The Company recorded an out-of-period adjustment to increase both proved property costs, and accumulated depreciation and amortization, by $1.721 million. This adjustment relates to the period as of January 31, 2013. Management does not believe that the out-of-period adjustment is material to the period affected or the periods presented in this Form 10-Q.
Ceiling-Test Impairments
The Company uses the full-cost accounting method, which requires recognition of an impairment of oil and natural gas properties when the total net carrying value of oil and natural gas properties exceeds a ceiling as described in Note 3 — Summary of Significant Accounting Policies in our audited financial statements included in our Fiscal 2013 Form 10-K. The Company did not have such impairments for the three-month periods ended April 30, 2013 and 2012, respectively.
11
Table of Contents
5. Investment in Unconsolidated Affiliate
On October 1, 2012, Triangle Caliber Holdings, LLC (“Triangle Caliber Holdings”), a wholly owned subsidiary of Triangle, entered into a joint venture with FREIF Caliber Holdings LLC (“FREIF Caliber Holdings”), a wholly owned subsidiary of First Reserve Energy Infrastructure Fund, L.P. The newly formed joint venture entity, Caliber Midstream Partners, L.P. (“Caliber”), plans to provide crude oil, natural gas and water transportation and processing services to the Company and third parties primarily within the Williston Basin of North Dakota and Montana.

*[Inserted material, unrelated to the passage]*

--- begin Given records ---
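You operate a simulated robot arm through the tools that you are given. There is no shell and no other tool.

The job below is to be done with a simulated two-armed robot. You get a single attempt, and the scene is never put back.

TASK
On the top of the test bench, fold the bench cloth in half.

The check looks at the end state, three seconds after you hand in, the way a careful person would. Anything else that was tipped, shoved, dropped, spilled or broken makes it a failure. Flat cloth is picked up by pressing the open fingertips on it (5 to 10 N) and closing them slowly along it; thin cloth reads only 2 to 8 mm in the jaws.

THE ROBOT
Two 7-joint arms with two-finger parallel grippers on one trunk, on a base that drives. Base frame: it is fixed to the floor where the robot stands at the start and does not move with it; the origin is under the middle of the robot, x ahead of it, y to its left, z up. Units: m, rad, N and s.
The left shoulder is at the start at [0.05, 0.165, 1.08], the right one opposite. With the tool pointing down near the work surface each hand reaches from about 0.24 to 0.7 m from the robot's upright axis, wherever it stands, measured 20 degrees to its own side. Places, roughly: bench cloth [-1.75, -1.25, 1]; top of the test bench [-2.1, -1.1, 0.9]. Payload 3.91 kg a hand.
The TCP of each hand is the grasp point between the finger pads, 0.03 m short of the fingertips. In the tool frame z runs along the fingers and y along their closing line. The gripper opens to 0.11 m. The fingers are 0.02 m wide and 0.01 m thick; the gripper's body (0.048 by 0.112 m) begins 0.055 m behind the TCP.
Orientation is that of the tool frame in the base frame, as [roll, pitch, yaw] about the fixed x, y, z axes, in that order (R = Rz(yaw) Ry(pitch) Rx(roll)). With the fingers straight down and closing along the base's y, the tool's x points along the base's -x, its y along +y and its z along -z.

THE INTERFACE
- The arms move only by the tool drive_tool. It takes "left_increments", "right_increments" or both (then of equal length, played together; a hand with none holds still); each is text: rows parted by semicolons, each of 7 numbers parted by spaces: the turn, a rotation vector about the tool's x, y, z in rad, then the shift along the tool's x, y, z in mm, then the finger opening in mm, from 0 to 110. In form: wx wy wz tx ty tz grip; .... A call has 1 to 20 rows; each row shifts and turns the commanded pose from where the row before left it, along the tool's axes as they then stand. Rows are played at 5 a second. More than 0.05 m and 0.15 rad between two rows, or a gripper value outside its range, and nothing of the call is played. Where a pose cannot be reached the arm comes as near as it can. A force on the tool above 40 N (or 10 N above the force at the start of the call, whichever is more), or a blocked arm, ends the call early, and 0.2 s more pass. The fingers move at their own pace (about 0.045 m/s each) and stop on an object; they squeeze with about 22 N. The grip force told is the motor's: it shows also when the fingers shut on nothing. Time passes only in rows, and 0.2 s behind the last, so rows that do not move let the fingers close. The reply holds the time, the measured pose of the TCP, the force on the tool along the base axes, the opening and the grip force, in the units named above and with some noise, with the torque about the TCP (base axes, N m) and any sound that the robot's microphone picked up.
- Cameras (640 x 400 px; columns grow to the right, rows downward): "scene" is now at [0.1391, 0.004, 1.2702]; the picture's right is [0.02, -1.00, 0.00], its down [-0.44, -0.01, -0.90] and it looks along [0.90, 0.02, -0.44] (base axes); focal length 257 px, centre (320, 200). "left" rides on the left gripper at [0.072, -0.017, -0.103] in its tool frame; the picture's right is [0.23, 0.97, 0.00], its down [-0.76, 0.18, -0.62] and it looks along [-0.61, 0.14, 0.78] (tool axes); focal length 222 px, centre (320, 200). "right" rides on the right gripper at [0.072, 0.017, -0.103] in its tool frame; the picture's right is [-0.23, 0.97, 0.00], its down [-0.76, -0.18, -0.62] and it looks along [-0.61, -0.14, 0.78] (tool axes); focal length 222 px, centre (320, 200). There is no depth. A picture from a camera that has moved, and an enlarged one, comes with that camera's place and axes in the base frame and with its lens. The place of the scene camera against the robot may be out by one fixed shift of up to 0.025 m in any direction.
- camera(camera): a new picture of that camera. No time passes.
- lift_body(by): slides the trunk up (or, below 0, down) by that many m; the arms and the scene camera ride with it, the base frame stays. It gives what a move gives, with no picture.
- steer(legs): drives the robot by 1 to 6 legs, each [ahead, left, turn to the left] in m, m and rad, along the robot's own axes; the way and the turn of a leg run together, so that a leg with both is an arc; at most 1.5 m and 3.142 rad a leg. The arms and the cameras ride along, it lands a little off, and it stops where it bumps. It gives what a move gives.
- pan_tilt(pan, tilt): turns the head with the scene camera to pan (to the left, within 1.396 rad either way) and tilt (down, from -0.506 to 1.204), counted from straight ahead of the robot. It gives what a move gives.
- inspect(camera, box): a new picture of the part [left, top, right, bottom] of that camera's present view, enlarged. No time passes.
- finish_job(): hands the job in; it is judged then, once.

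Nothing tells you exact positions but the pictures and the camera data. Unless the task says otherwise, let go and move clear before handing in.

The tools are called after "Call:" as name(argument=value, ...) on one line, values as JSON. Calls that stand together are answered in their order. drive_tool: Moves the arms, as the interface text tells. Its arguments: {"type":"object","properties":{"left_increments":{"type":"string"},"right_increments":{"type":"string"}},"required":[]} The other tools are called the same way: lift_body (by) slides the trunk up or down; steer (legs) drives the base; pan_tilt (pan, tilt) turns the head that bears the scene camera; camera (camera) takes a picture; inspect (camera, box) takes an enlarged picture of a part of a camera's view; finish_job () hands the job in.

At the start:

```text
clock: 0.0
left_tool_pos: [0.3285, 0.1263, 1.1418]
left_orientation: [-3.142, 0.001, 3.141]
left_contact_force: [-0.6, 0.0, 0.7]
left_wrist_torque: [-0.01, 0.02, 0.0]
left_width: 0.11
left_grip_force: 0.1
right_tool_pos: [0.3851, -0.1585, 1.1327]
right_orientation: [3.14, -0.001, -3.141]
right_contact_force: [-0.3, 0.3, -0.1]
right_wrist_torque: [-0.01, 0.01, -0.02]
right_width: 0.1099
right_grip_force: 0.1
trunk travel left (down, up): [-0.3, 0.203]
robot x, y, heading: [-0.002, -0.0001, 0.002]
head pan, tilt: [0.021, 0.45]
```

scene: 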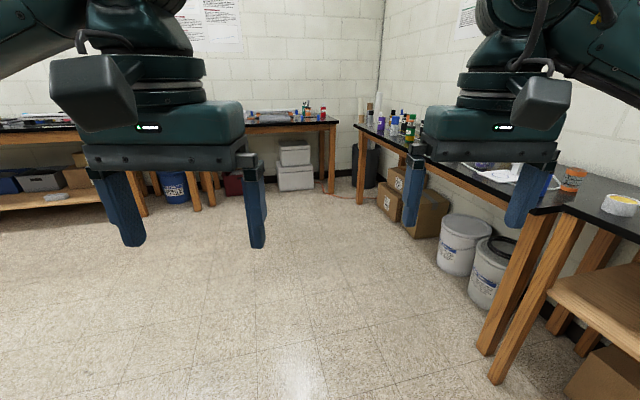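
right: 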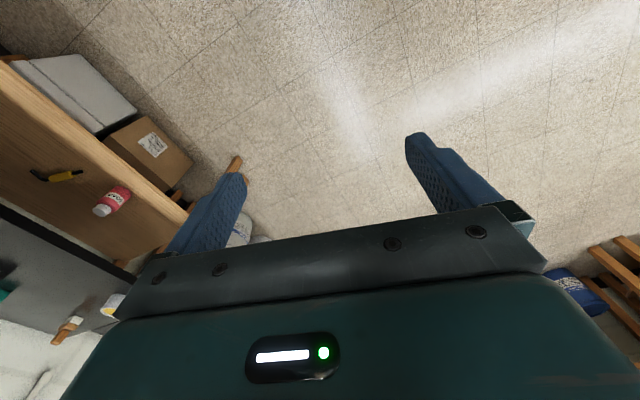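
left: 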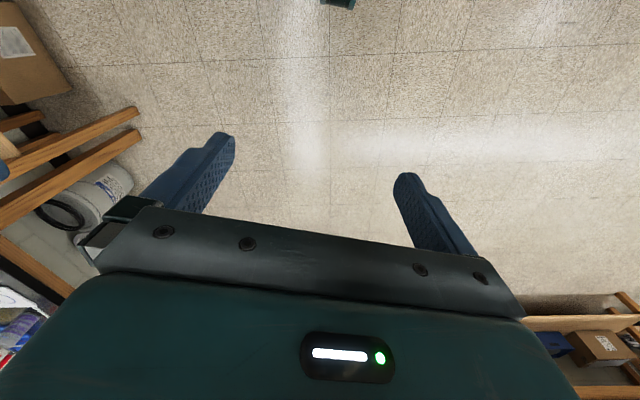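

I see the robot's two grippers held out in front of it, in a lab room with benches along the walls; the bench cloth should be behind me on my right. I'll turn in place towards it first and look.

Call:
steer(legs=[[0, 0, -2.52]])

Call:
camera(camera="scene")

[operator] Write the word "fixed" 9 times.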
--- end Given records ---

For further discussion of the Caliber agreements, see Note 7 — Investment in Unconsolidated Affiliate in our Fiscal 2013 Form 10-K.
We use the equity method of accounting for our investment in Caliber, with earnings or losses reported in “Income from equity investment” line on the condensed consolidated statement of operations and comprehensive income (loss).
As of April 30, 2013, the balance of Triangle’s investment was $21.4 million. The investment balance was increased by $9.0 million from additional contributions by TPC and by $0.6 million which was Triangle’s share of Caliber’s net income for the three months ended April 30, 2013.
6. Stockholders’ Equity
Common Stock
The following transactions occurred during the three months ended April 30, 2013 with regard to shares of the Company’s common stock:
· On March 8, 2013, the Company sold to two affiliates of NGP Triangle Holdings, LLC, 9,300,000 shares of common stock of the Company in a private placement at $6.00 per share for aggregate consideration of $55.8 million.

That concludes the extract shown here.